Monday, May 18, 2009

Keeping our violence in check

Take the violent world. In it, we always try to get what we want. We bend the rules and hope we can fix things up later. But there’s another violent world in Nature, where forceful events like storms, epidemics and earthquakes happen and destruction occurs on a massive scale. But this sort of violence isn’t the same as the human variety. Ours is damaging because it is so coldly administered - driven by our sense of insecurity and ambition. Only by implementing the principles of non-violence can we keep our own violence in check, whether it’s our own violence or it’s in our children, in our partner or in the collective consciousness itself. By checking ourselves and our closest relationships for violence, we can keep non-violent principles in touch with reality. Then we can watch it grow, probably first at home, in a relatively safe atmosphere.
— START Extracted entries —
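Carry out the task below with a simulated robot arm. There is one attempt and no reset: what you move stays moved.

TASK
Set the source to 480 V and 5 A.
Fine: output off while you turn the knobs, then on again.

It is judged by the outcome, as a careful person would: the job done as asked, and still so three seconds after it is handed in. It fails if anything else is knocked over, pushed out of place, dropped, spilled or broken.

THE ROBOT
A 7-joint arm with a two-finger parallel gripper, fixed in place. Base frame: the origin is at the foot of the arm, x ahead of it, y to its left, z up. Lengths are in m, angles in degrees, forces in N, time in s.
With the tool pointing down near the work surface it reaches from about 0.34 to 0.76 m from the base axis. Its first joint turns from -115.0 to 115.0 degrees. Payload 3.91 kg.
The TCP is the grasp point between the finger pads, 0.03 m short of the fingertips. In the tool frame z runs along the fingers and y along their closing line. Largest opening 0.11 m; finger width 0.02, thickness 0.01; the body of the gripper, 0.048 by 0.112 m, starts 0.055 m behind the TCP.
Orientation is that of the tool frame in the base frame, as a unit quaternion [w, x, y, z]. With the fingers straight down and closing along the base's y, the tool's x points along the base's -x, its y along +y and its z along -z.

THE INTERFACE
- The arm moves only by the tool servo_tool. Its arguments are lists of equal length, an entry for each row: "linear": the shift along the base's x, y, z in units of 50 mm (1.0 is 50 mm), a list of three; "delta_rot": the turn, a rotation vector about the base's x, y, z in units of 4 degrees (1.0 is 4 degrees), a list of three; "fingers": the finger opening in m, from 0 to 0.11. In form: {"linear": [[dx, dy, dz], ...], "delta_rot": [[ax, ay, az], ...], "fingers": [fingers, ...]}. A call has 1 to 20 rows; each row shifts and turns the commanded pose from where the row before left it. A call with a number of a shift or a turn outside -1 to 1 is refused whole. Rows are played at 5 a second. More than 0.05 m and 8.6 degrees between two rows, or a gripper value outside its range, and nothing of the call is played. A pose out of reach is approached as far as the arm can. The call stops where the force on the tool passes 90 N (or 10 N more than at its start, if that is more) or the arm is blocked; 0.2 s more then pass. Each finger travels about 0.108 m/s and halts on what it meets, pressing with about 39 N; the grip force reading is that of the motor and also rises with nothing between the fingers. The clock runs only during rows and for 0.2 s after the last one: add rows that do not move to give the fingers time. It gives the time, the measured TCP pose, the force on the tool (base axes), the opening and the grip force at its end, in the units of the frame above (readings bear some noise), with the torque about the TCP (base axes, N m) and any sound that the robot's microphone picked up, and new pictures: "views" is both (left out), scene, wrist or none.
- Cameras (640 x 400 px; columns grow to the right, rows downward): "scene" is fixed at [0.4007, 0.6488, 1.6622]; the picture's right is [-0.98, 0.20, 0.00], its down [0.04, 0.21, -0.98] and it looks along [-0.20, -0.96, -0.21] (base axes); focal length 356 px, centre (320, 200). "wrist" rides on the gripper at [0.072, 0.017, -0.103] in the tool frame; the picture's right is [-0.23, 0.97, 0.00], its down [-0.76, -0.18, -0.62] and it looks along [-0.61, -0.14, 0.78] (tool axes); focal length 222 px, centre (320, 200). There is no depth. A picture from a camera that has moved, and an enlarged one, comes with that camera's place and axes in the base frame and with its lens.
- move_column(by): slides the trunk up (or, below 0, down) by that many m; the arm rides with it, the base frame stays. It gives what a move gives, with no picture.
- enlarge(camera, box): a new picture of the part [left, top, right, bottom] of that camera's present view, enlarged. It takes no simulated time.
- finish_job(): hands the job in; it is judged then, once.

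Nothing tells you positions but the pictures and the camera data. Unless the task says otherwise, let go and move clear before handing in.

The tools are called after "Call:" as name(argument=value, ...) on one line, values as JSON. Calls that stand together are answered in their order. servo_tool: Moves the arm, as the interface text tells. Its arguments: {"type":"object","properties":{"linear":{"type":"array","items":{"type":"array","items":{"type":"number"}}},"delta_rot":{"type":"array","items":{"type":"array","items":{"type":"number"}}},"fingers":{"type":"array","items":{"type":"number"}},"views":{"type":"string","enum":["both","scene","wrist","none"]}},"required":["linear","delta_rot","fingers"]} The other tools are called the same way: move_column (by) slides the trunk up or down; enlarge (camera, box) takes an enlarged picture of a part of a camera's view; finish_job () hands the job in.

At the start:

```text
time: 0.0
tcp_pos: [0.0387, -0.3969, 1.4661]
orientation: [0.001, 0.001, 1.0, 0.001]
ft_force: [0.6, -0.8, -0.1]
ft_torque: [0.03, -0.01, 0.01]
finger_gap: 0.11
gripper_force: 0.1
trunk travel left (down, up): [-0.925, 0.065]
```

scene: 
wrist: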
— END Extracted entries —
At home we can test and trial non-violence before taking it into the outside world. At home, between familiar people, where we’re known, we can learn valuable lessons via praise, mockery and criticism. The impact on our ego may be softened by our intimacy with people who know us. And with them we can work through our differences, perhaps more slowly than we’d like but more thoroughly. Hopefully at home we can watch out for each other, test each other and have as our basis an implicit promise that we’ll never leave each other behind. That building of mutual care leads to a feeling of safety, and that can give us enough confidence to go into the outside world with strangers and be more truthful in our communications with them … which includes the vilified public figures whom we love to hate. It would be good training in non-violence if we could observe what they do without automatically aborting on them or bringing out the hate bugs to hurt them. Non-violence is strengthened when we stop being so predictably judgmental!!